Whereas it is true that ISIS has increasingly become a global threat that has been quick to bring Islamic terrorist groups in other countries into its so-called "Caliphate", France has been its target of choice in Western Europe. Understanding why has much to do with understanding both the nature of ISIS and its core ambitions as well as the fertile ground for Islamic extremism that France has become.

Experts on ISIS make a distinction in the group's aims between that of global conquest under Sharia law and a desire for a religious apocalypse that will bring about the end of the world. Many times, the two goals do not align but war with France can be seen to serve both objectives. 

The attacks on France did not begin with the coordinated massacre of November, 2015 in Paris, nor even in January of that year with the attack on Charlie Hebdo. The evil of terrorist violence has been steadily growing with many smaller attacks between each massacre. Let's examine why France is the target more than other Western European countries.

Twisted concepts of honor and history are central to the beliefs of ISIS. France was central to the fighting of the Crusades, an historical fact that still resonates with a people desperate to see the history of the world as a conflict between Islam and the West. 

France has actually been more active in fighting ISIS than most European nations by launching air strikes in September, 2014 and using ground troops to help the African country of Mali fight off Islamic militants in 2015. France has specifically named violent Islamic ideology as the evil it must eradicate, a step that other "progressive" European nations have been reluctant to do. 

These actions feed into the world war narrative that ISIS tries to perpetuate. Further attacks on either side reinforce this view of ISIS as the Islamic State waging war on France, the crusader nation. Serving the more apocalyptic goals of the terrorist organization, goading France into committing ground forces brings it closer to its final battle with Rome.

French philosophy has embraced secularism since the Enlightenment period and the French revolution. France famously banned all religious clothing in public schools, including both Jewish yarmulkes and all forms of Muslim head scarves such as the niqab and the hijab, as a part of what is known as laïcité, or a policy of secularism. 

Islam itself, and ISIS more particularly, sees an inextricable link between religion and the State, so the philosophy of laïcité runs counter to ISIS ideology and must be eliminated. France, and especially Paris, also hold great value as symbols of culture, enlightenment, fashion and beauty in the same way New York City served as a symbol for the United States on September 11th, 2001.

French demographics have made the country an enticing target as well.

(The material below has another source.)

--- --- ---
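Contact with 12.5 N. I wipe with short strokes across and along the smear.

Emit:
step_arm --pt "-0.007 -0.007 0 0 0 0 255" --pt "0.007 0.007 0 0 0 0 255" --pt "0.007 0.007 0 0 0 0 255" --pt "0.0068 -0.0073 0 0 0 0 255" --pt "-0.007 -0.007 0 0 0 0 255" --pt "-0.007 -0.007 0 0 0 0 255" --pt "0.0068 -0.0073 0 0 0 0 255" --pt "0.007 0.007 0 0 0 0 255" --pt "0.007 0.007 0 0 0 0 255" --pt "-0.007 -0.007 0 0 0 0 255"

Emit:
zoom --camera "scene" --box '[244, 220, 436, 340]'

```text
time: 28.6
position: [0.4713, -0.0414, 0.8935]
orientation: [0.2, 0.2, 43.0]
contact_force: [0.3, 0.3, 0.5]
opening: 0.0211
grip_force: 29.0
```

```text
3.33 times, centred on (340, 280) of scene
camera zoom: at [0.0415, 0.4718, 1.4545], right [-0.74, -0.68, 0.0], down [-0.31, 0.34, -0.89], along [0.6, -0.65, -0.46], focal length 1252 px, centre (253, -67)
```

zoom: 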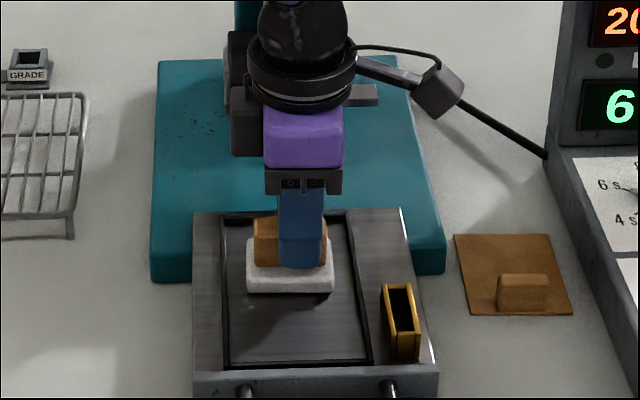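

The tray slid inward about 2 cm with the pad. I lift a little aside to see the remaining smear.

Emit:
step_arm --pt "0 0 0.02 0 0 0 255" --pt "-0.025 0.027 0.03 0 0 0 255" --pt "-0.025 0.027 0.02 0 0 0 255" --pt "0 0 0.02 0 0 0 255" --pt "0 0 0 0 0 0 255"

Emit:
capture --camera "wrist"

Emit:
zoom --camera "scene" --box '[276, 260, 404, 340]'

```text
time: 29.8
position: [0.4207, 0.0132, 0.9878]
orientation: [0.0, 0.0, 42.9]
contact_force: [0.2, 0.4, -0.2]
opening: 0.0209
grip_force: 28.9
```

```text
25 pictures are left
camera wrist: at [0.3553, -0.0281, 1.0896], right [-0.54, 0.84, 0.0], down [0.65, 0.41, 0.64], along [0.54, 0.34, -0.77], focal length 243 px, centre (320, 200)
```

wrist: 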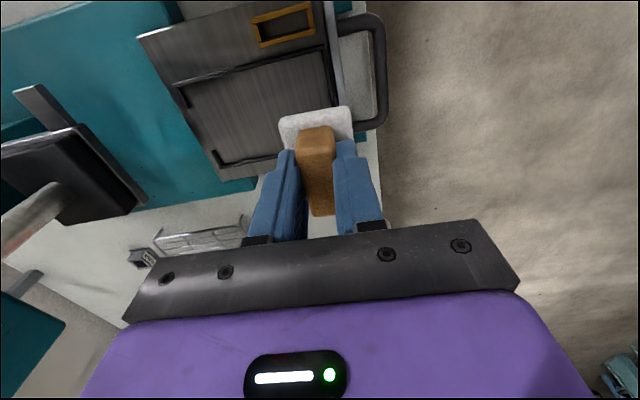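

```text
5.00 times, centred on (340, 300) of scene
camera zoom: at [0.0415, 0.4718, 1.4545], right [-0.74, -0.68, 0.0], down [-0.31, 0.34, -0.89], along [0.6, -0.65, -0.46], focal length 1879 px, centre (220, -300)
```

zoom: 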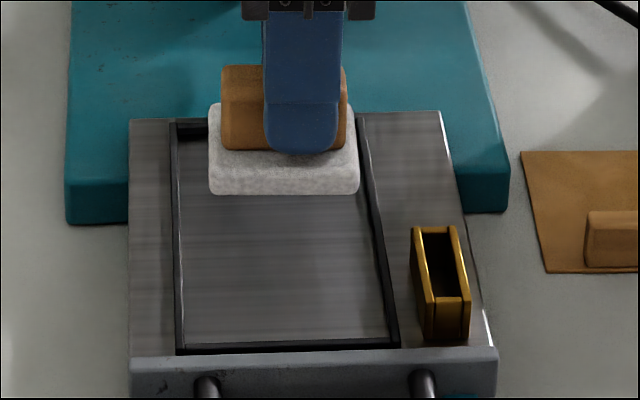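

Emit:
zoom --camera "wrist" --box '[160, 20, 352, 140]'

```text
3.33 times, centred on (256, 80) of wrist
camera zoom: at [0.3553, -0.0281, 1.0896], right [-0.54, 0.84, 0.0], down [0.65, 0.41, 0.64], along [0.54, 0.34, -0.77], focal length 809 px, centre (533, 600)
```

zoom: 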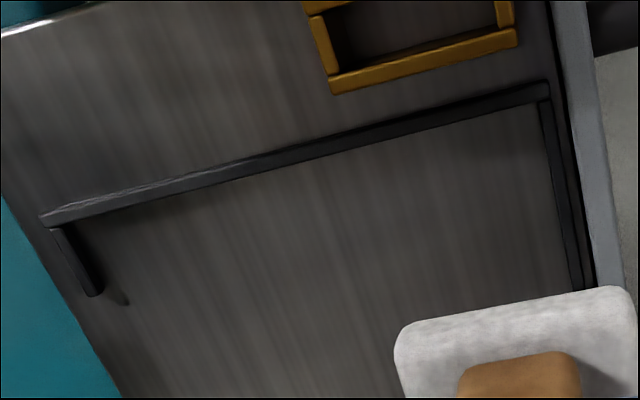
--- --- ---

In a measure intended to avoid discrimination, French law prohibited collecting data on both race and religion, a fact which made tracking demographic changes difficult. The law was recently relaxed, but it is still not easy to determine how many Muslim immigrants are living in France.  Estimates now range from 4 million to 7.5 million (11.7% of the population). 

The word for the slums filled with largely Muslim immigrants, banlieues, has become a common pejorative. Native French populations have a declining birthrate while both Muslim and immigrant populations are exploding, yet failing to rise out of poverty. 

A Muslim boy in a poorly educated banlieue is exposed to drugs, crime and Islamic propaganda that paints him as the victim of the West with ISIS as his only salvation. To these oppressed masses, ISIS promises the chance "to remove the garments of dishonor, and shake off the dust of humiliation and disgrace, for the era of lamenting and moaning has gone and the dawn of honor has emerged anew". 

"The sun of jihad has risen," according to one propaganda message. French surveillance data estimates that 1,550 French citizens have left France to join ISIS and they have identified 11,400 French citizens within the country as radical Islamists, though it is impossible to know the true number.

In an alarming statistic, 25.5% of French youths identify as Muslim now. As a source of recruits, millions of unassimilated young men, not all of them recent immigrants, are ideal for provoking what ISIS hopes will be backlash from the West. 

ISIS hopes that terrorist attacks within France will cause increased pressure on the French Muslim community which will lead to further radicalism and pull France deeper into a war that feeds the global ambitions of ISIS. 

Germany, Sweden and England all have problems with burgeoning populations of Muslim immigrants, but nowhere have they been shunted into such isolated and impoverished enclaves ripe for radical ideology as in France. A recent PBS report points out that "with the Paris attack, ISIS appears to be following the recommendations spelled out in the jihadi text, 'The Management of Savagery,' which outlines a specific psychological campaign designed to provoke enemies into the same simplistic thinking that dominates jihadist thought. The growing anti-Muslim sentiment in France would thus be one of the goals of the attack."

France has become the focus of ISIS attacks in an effort to bring the West into a larger conflict but also to inspire support from disenfranchised French Muslims who feel oppressed and hopeless. 

Further attacks on France feed into a brutal ideology of conquest that seeks to unite religion and politics under a global Islamic caliphate. Thus, France is both a powerful symbol of secular Western thought and an inviting target for terrorists who seek to inspire greater acts of depravity and violence.